OK, I get it.  This parable of the laborers in the vineyard is about God’s grace; it’s about the fact that the rules in God’s kingdom are different,  you don’t earn God’s grace, deserve’s got nothing to do with it.  I get it; but I still don’t like it. 

Jesus’ parables are meant to challenge our assumptions, but for a lot of us, this one is especially difficult because it is so contrary to what we believe to be right and good and fair about work.  Work is good.  Hard work is better and we admire those who work hard.  The assumption is that those who work hard are rewarded for their efforts.  So even though we understand that this parable isn’t about hard work, it’s about grace, it’s still troublesome that some who haven’t worked as hard receive the same compensation as those who have and it doesn’t matter that they all got what they signed on for; it still doesn’t seem fair, and it’s just hard to get past that.  You work twelve hours you expect to get paid more than someone who works one hour doing the same thing.

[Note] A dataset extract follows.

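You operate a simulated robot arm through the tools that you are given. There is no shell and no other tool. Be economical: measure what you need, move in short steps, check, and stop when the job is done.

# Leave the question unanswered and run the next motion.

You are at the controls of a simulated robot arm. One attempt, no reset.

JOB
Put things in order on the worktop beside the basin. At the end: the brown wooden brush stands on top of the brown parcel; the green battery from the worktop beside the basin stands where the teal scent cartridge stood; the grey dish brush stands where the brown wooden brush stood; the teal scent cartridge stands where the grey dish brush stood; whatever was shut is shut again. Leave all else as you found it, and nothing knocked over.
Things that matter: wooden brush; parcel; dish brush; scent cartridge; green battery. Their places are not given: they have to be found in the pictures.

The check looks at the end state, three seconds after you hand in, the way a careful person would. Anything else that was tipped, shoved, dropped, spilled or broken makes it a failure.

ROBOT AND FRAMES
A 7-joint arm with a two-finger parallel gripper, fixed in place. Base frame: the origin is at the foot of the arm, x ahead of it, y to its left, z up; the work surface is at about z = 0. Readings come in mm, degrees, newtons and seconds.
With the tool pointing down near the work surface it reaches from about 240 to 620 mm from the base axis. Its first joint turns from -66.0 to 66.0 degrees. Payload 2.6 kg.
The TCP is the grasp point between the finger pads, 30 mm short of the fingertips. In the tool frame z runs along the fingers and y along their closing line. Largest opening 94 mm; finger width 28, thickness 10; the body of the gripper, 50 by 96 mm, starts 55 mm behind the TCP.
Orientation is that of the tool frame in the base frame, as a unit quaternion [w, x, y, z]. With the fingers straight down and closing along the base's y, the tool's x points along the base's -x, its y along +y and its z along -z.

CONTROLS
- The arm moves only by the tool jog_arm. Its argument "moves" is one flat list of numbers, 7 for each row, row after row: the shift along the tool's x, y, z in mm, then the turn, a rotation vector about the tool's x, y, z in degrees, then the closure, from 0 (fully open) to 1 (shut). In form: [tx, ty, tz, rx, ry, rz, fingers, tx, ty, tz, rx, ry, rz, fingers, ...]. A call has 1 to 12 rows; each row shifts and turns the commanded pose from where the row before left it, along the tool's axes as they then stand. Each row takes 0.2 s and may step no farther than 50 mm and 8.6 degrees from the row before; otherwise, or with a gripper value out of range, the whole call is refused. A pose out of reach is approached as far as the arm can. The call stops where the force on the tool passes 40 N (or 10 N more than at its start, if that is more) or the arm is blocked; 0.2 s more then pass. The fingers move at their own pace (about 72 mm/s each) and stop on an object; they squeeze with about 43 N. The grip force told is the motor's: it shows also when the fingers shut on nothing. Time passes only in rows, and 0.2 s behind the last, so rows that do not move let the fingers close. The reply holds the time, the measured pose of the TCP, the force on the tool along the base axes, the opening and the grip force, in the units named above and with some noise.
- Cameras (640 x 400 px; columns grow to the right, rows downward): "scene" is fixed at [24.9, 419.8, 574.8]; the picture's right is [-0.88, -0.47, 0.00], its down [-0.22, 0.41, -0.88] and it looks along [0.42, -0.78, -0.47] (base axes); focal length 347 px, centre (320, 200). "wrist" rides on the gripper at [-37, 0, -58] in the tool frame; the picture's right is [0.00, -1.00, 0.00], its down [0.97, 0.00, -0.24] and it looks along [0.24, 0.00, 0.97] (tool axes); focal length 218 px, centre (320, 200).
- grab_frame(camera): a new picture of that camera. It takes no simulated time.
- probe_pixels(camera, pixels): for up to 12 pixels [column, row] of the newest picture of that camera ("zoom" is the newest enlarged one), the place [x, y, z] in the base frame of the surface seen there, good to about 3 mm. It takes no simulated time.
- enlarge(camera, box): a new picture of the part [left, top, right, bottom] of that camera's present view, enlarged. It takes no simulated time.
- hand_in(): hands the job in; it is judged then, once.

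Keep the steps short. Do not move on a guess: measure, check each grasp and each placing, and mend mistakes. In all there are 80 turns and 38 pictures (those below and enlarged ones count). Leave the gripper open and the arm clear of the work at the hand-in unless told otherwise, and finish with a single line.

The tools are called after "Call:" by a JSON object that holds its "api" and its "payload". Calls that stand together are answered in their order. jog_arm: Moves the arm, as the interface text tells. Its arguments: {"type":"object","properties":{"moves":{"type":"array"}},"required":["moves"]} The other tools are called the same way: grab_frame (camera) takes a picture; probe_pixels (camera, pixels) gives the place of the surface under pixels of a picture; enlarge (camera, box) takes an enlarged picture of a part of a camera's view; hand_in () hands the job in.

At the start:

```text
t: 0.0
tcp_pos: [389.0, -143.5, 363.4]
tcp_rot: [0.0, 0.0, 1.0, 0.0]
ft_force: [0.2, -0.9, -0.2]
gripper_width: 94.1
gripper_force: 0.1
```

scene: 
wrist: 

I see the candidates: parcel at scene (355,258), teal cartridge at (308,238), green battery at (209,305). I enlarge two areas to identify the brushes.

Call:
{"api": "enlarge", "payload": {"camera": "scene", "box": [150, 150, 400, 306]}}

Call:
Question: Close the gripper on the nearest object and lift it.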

It’s funny though that other inequities don’t bother us so much like how different kinds of jobs pay much more than others.  We accept that as just being the way it is.  It’s the equal pay for unequal amounts of time worked doing that same thing that is bothersome.  Like the all day workers in the parable, our sense of fairness is offended. 

Part of Jesus’ intention in telling his parables, was to get the attention of his audience, to surprise them somehow and make them question assumptions that they never thought about questioning.    It’s harder for him to surprise us because we’ve heard the parables so many times and we’ve heard them explained so many times.  This one though, does get our attention when we hear it, as we immediately identify with the all day laborers. 

The challenge though, is to get beyond that, to get past the fairness issue, which is what gets our attention; but rather than dwell on “it isn’t fair,” to fully understand what Jesus is talking about here, we need to move on and pay attention to the questions of the landowner at the end of the parable.  They’re really good questions.  “Am I not allowed to do what I choose with what belongs to me?  Are you envious because I am generous?”  They’re questions that move us beyond the unfairness and make us confront the reasons we’re so upset. 

The parable is about God’s grace.  Where Jesus is very clever here though, is in having the grace fall on the characters we don’t identify with causing us to question the “fairness” of the grace and Jesus wants us to think about that; hence the landowner’s questions.  They get at why we talk about  unlimited grace and right away want to place limits on it. 

The challenge that Jesus is forever putting before us is to overcome our basic, me first instincts.  As fallen, sinful creatures we have those instincts, but by the grace of God, if we can identify the things about us that bring out our “me first” selfishness, we can begin to be the people he would have us be; we can glimpse the kingdom Jesus talked about.  It’s a kingdom in which the rules are different because the well being of the kingdom community is more important than the well being of me, but I don’t always like that.  The landowner’s questions though, make me look in the mirror and realize that the well being of the community depends on me and you and all of us; it depends on how we treat each other.   

Jesus knew that everyone who heard this parable would identify with those hired early in the morning.  He knew that everyone would want to make it about fairness, that everyone would want to claim the high moral ground.  But the way Jesus tells it makes it about more than what’s fair.   It makes it about a desire to compare, a desire to feel like you’re better than someone else and maybe most disturbing, it’s about an inability to celebrate someone else’s moment of grace without feeling like they’re getting away with something and that you’ve been cheated.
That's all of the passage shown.